With your support, I pledge to you that I will do my best to capably serve our profession in these trying times.

That brings me to my top priority as your new chairman. It's the elephant in the room and the single biggest unresolved regulatory issue that Chairman Hesker mentioned earlier: the too-big-to-fail dilemma. Too big has failed and it has impacted all of us. I believe that proper resolution of this issue is essential to the survival of community banks and our nation.

Unfortunately, the financial crisis magnified the problem when regulators hastily arranged mega mergers that resulted in the four largest banks now controlling a record 46% of all U.S. banking assets, and issuing half the mortgages and two-thirds of all credit cards.

The time has come to resolve too-big-to-fail once and for all. For the sake of our children and our children's children, we must do it now and we must get it right because, with our federal debt now growing at $3 million per minute and unfunded liabilities now in excess of 100 trillion dollars, our nation cannot afford another financial crisis of this magnitude.

Here's an insightful description of the financial crisis that I would like to share with you:

"Every now and then ... the credit system expands to full luxuriance... men relate their dreams and projects to the ignorant and credulous... and set them maddening after shadows. If this delusion could always last, life would indeed be a golden dream; but the delusion is as short as it is brilliant." This passage was written by Washington Irving in 1719 regarding the speculative disaster known as the Mississippi Bubble which led to an 18th Century stock market crash in France. My point here is that speculative episodes are peppered throughout history, and we must find ways to temper this human tendency. I know we cannot craft laws that eliminate greed, but we can at least discourage it and minimize its harmful consequences.

There are several notable people who share this concern.
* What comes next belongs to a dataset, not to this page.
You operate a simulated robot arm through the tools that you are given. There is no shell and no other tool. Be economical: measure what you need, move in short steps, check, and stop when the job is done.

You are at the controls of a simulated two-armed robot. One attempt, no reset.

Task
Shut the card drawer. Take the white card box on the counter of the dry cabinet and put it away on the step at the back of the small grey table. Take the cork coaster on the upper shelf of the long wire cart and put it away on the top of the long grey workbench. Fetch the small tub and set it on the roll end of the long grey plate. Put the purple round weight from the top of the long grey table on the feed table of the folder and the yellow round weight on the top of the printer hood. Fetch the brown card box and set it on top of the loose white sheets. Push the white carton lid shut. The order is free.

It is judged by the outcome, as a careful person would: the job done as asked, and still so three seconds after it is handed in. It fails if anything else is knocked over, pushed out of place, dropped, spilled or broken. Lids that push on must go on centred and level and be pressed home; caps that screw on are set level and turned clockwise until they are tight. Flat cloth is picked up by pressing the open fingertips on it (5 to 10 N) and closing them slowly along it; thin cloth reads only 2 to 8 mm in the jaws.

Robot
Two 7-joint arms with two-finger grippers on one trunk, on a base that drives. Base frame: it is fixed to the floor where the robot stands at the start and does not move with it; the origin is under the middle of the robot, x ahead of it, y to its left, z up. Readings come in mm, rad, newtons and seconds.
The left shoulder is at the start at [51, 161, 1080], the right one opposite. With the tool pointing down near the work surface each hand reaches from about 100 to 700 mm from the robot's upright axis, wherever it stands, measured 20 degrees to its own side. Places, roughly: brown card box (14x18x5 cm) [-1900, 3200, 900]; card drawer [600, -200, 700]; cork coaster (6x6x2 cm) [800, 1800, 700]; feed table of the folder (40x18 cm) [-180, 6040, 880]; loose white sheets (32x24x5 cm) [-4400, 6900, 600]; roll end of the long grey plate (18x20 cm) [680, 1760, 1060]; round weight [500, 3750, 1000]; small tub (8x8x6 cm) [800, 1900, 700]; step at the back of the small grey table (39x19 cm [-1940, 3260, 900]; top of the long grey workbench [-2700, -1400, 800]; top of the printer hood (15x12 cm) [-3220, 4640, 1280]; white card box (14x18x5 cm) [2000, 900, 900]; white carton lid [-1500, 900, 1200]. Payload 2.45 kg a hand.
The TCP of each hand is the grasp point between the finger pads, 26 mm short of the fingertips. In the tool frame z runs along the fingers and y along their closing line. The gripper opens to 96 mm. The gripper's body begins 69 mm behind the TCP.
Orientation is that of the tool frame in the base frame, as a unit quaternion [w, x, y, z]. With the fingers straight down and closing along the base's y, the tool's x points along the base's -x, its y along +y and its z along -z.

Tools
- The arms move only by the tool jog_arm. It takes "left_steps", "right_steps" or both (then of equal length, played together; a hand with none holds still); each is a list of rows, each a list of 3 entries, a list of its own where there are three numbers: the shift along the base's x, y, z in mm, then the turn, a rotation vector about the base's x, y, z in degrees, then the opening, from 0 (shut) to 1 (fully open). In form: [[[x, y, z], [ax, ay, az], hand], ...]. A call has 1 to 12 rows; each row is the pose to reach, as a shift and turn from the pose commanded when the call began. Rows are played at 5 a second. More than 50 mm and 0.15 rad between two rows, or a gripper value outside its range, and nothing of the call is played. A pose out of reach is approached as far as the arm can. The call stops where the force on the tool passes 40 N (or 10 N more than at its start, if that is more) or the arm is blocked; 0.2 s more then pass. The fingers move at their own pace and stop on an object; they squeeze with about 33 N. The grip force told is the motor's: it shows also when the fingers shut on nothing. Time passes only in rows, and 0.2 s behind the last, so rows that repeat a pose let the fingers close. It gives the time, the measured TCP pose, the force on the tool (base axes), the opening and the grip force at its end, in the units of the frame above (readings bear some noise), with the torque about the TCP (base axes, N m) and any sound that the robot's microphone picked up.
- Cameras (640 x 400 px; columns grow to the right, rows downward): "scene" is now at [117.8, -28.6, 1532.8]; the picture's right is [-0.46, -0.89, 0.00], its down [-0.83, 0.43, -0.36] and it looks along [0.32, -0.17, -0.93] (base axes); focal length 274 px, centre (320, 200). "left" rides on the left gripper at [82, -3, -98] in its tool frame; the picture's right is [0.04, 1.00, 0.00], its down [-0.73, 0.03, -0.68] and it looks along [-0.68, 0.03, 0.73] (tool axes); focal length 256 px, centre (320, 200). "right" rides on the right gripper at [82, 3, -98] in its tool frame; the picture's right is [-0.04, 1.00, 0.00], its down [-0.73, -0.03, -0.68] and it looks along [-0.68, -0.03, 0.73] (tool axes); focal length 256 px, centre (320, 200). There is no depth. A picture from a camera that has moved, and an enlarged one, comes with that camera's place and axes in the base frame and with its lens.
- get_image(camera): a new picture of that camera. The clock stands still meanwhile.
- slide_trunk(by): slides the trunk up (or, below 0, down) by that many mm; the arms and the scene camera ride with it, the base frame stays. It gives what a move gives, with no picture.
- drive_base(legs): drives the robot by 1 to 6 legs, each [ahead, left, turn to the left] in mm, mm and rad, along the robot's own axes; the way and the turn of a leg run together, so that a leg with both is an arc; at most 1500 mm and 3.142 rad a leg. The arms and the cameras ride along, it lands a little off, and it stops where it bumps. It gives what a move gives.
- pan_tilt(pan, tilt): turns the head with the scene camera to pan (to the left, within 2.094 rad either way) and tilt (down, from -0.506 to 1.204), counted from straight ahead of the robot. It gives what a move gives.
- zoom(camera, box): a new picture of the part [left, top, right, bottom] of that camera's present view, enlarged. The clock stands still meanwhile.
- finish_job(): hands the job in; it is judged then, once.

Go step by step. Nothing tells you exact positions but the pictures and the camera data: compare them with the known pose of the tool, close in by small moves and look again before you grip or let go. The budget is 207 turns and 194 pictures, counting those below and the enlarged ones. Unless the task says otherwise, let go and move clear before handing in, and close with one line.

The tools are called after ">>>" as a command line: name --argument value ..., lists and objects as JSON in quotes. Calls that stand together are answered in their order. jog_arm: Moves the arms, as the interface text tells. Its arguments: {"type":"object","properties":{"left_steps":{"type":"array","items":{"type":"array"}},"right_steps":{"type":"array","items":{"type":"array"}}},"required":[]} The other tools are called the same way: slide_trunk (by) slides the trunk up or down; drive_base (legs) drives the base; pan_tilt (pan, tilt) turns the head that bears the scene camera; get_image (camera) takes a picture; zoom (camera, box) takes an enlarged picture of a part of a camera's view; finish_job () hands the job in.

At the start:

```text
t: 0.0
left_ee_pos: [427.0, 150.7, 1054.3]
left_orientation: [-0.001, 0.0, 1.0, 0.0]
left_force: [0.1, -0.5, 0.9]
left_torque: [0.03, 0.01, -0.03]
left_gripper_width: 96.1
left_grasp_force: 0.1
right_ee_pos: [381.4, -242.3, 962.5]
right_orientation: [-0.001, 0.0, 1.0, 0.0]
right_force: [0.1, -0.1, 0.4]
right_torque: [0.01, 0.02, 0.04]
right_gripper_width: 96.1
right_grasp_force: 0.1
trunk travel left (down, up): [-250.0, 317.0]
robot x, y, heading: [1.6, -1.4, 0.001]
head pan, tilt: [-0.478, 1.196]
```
FDIC Chairman Sheila Bair said that finding a solution to the too-big-to-fail problem is her top priority.

Federal Reserve Chairman Ben Bernanke said we must put in a new system that will make sure that when a firm does not succeed in the marketplace, it is allowed to fail.
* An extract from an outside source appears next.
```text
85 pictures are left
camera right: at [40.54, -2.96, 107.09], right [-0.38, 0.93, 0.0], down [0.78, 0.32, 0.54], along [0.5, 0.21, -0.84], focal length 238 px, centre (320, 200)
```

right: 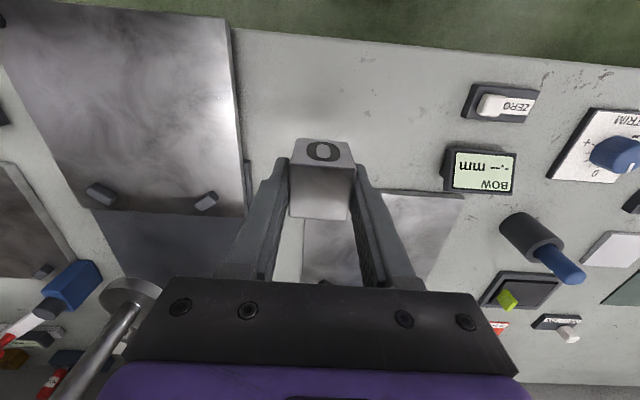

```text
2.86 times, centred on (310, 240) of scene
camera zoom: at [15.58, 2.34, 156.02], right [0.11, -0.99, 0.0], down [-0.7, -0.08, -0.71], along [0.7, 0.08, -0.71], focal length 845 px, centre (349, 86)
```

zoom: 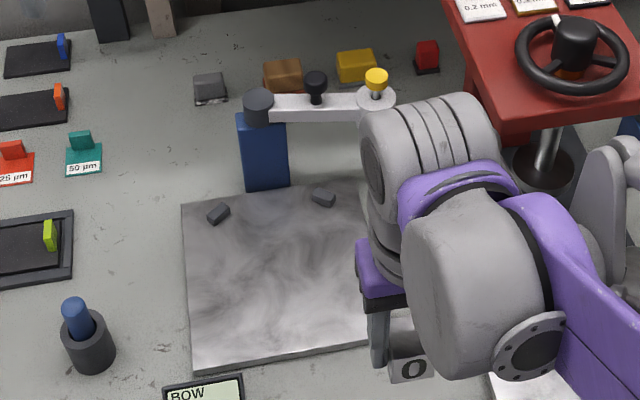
Kansas City Fed President Tom Hoenig said troubled banks must be treated consistently, regardless of size or connections. Procedures should be put in place to have the government temporarily take over troubled giant banks and nonbanks so they can replace management, wipe out shareholders, and sell the clean institutions back into private ownership.
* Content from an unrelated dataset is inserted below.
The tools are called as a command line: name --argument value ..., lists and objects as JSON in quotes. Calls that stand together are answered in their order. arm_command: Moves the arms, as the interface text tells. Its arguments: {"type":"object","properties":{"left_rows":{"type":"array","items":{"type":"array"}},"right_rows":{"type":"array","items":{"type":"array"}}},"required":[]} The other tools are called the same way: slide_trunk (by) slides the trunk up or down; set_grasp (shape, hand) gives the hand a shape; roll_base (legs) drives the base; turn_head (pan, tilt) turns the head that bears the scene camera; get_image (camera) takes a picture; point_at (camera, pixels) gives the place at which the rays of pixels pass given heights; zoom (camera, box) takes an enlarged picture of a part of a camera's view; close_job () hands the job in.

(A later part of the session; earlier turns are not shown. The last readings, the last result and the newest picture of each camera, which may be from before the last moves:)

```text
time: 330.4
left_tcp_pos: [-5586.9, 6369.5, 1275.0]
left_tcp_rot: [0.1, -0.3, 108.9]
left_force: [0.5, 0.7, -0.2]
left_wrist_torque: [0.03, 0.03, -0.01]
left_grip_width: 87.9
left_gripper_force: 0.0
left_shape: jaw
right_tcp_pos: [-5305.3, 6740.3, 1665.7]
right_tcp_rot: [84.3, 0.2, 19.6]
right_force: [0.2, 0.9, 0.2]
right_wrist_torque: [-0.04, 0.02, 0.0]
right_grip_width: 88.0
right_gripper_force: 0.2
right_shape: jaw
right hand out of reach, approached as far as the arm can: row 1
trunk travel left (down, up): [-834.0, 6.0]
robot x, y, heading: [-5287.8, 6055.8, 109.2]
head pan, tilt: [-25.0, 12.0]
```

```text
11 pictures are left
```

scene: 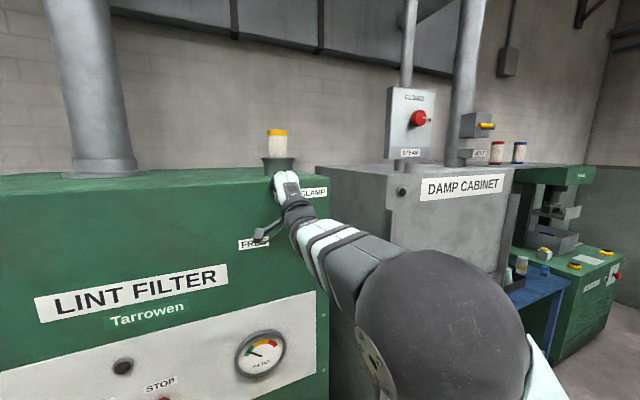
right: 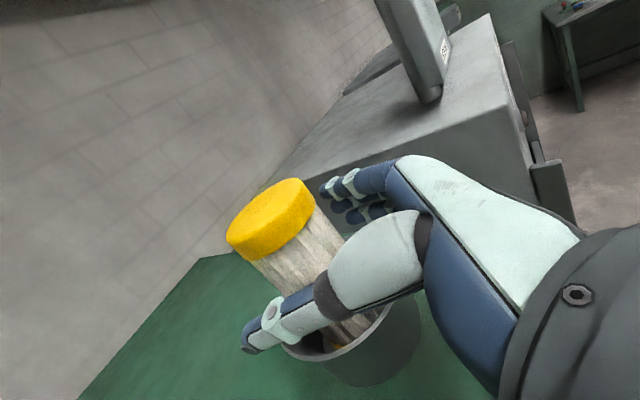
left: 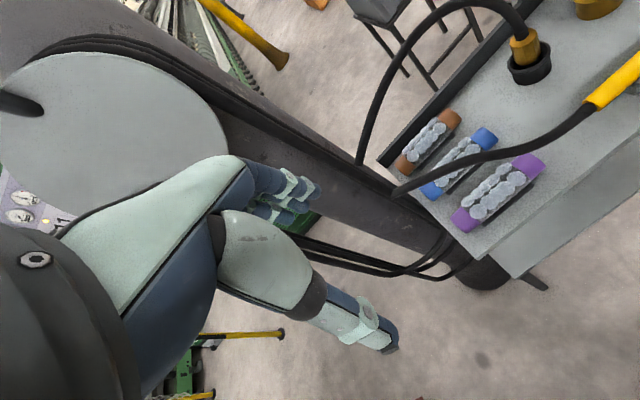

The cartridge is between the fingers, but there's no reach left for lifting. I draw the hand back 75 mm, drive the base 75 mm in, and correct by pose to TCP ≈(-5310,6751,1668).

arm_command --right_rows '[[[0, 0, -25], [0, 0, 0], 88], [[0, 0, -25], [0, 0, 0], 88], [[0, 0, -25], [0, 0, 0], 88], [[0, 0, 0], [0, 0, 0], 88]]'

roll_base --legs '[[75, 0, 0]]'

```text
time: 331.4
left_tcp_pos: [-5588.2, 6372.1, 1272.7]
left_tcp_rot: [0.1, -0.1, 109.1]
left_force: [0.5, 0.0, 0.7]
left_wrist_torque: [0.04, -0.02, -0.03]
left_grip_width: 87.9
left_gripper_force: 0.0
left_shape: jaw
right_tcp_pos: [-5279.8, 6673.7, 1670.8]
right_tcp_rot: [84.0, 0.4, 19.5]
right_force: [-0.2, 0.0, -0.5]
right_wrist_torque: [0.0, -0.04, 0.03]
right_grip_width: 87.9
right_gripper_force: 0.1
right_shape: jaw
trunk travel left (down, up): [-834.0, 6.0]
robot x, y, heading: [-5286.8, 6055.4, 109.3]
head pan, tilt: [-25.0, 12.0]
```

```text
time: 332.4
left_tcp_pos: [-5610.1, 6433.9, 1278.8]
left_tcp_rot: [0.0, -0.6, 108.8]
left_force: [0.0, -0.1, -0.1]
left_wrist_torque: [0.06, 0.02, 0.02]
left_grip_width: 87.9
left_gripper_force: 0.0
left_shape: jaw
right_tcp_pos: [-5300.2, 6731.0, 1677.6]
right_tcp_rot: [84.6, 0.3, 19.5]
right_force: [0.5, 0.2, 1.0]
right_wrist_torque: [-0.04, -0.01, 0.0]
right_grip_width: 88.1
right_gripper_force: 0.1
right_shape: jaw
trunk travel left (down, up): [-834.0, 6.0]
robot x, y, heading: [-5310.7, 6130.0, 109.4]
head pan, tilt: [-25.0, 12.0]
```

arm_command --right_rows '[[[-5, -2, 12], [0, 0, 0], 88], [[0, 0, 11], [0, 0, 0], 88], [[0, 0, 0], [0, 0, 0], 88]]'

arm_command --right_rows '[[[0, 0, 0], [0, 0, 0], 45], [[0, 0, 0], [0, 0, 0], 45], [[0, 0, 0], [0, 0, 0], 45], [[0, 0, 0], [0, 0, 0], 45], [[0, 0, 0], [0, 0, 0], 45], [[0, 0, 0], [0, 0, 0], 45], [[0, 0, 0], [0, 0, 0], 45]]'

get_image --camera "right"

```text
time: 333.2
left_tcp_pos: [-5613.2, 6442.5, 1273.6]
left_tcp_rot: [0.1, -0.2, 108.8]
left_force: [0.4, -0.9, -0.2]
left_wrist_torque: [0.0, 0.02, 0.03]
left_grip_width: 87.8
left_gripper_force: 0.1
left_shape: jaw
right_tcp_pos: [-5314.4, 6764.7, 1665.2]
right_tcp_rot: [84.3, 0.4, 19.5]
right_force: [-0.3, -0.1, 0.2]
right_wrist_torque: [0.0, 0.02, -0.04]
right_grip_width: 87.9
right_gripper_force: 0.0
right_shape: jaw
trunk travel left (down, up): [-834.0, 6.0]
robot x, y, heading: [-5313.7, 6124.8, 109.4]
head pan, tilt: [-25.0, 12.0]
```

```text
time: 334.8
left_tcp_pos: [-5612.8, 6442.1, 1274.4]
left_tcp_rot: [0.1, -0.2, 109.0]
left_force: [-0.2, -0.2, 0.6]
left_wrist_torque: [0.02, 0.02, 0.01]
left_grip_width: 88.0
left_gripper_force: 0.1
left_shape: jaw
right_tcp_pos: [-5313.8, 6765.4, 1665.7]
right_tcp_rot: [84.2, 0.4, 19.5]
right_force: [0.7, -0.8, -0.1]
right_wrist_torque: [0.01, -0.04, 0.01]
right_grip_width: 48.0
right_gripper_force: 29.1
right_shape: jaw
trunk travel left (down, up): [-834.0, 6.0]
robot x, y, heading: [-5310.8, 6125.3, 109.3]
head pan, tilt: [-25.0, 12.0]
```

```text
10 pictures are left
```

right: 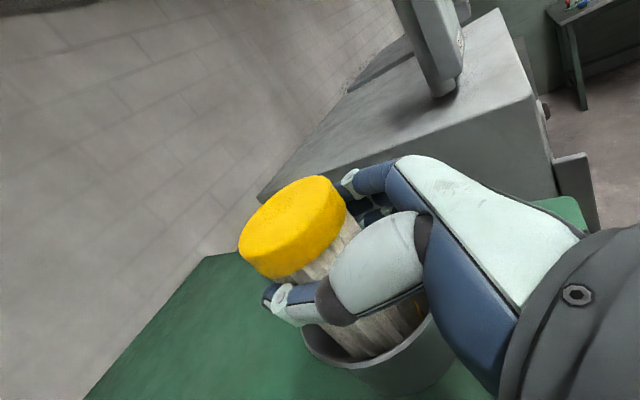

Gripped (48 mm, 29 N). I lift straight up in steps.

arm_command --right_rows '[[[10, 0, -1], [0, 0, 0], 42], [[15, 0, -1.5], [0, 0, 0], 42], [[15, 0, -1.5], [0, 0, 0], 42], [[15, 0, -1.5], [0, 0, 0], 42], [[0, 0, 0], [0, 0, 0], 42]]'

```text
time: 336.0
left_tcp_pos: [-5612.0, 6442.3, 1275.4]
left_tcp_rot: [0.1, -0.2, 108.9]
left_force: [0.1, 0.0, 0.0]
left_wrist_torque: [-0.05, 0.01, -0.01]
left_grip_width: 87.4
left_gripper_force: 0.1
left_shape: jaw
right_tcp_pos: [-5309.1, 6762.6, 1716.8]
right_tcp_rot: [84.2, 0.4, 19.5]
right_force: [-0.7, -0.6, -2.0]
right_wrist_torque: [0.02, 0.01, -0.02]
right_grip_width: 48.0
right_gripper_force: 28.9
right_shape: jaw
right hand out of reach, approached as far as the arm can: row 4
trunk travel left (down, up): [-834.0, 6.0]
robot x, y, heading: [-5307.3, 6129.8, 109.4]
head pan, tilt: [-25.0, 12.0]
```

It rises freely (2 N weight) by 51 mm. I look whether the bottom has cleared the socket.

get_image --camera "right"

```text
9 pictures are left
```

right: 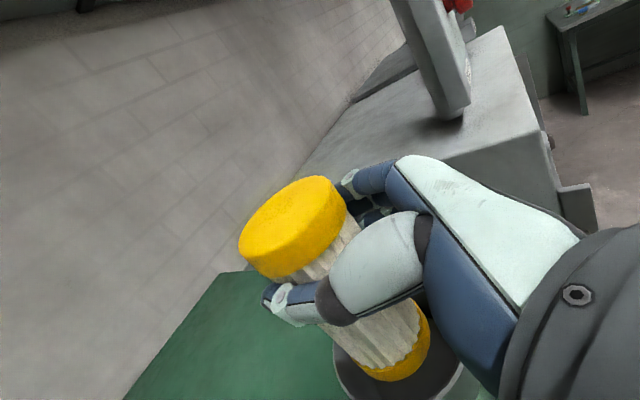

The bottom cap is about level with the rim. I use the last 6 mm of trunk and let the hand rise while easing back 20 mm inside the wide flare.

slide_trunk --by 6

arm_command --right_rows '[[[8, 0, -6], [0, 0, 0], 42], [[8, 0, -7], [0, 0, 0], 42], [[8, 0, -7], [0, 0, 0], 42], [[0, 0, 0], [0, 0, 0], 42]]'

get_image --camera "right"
Dallas Fed President Richard Fisher declared that there is something inherently anti-capitalistic about a system that allows giant banks, their shareholders, and their creditors to profit when things go well, but leaves the taxpayer holding the bag when things turn sour.

Without question the giant banks should have higher capital requirements and greater regulatory oversight. There should also be limits on product complexity and the interconnectedness of banks with the capital markets and insurance companies.

But I believe more needs to be done preemptively to reduce the likelihood of massive failures and economic chaos. We need to break up the too-big-to-fail banks similar to the break-up of Standard Oil a century ago. U.S. Senator Tim Johnson of South Dakota, a senior ranking member of the Senate Banking Committee, agrees. He said we should dismantle gigantic troubled firms, including nonbanks, instead of bailing them out.

We should also strictly enforce the national deposit share limit whereby banks beyond that limit can't grow by acquisition, a limit that was breached by regulators during this crisis.

By the way, among all the financial trade groups, only the ICBA and the community banking lobby are pushing for the breakup of the too-big-to-fail institutions. The ABA and IBA don't support this position because their largest members oppose it. For that same reason, they don't support the bill to broaden the assessment base for FDIC deposit insurance that would lower premiums for virtually all banks except the largest, nor do they support a deposit share cap limiting acquisitions. That is why associations just for community banks are imperative.

I also believe that mark-to-market accounting rules should be suspended and subsequently reformed. It makes no sense to require mark-to-market write downs of receivables and income securities in a depressed market if the owner can and will hold the asset and collect its income until it pays in full or can be sold for an acceptable price. The Financial Accounting Standards Board has perversely destroyed bank capital well beyond actual economic losses which has only worsened the financial crisis.

Amazingly, FASB is now considering a proposal to apply mark-to-market rules to all financial instruments, including loans. Former FDIC chairman Bill Issac reacted by saying that Congress is going to have to jump in and apply some adult supervision to FASB. I wholeheartedly agree, and we're going to need your help to do it.

I also believe that the remaining funds in the Troubled Assets Relief Program should be promptly made available to community banks that need it. Thus far, the government has doled out billions of dollars to large troubled banks and stonewalled most community banks. And while I'm not a fan of bailing out anybody, I'm also not too fond of being on the short end of a double standard that's grossly unfair. Again, we need to ask Congress to intervene.

And, I think itís time for the FDIC to borrow from the Treasury on reasonable terms rather than hit banks with another special assessment when many can least afford it. We'll be better off paying assessments after this crisis subsides.

To achieve our goals we will need your political activism by communicating with lawmakers and regulators, financially supporting our political action committees, attending meetings with your elected officials, and participating in Capital Conference and the Washington Visitation.

You should also be a member of the ICBA if you are not already. We work in close cooperation with our national association counterpart, and it is doing a tremendous job of representing our interests in Washington.

Next April, a delegation of community bankers from Illinois will participate in ICBA's Policy Summit in our nation's capital, and we invite you to attend. I know you've probably heard Washington described as "10 square miles, surrounded by reality;" or "Washington is Hollywood for ugly people." These, of course, are exaggerations and should not deter you from coming. Our delegation will meet with Illinois congressmen and hear from the top regulators and congressional leaders at the most critical time in our profession's history.

As an incentive for you to attend, CBAI will cover the $450 registration fee for one banker per bank and 50% of the fee for a second banker from the same bank.

We have the opportunity of a generation to shape change in our favor, and we have earned that opportunity. The time is now to be involved. Do not expect others to do the job for you.

So whether you are a bank officer, director, employee, small business owner, civic leader, or vendor, please heed the call when we seek your grassroots involvement. Our future will be determined by what we do now.

I wish all of you the best of good fortune in the coming year and prosperity for us all.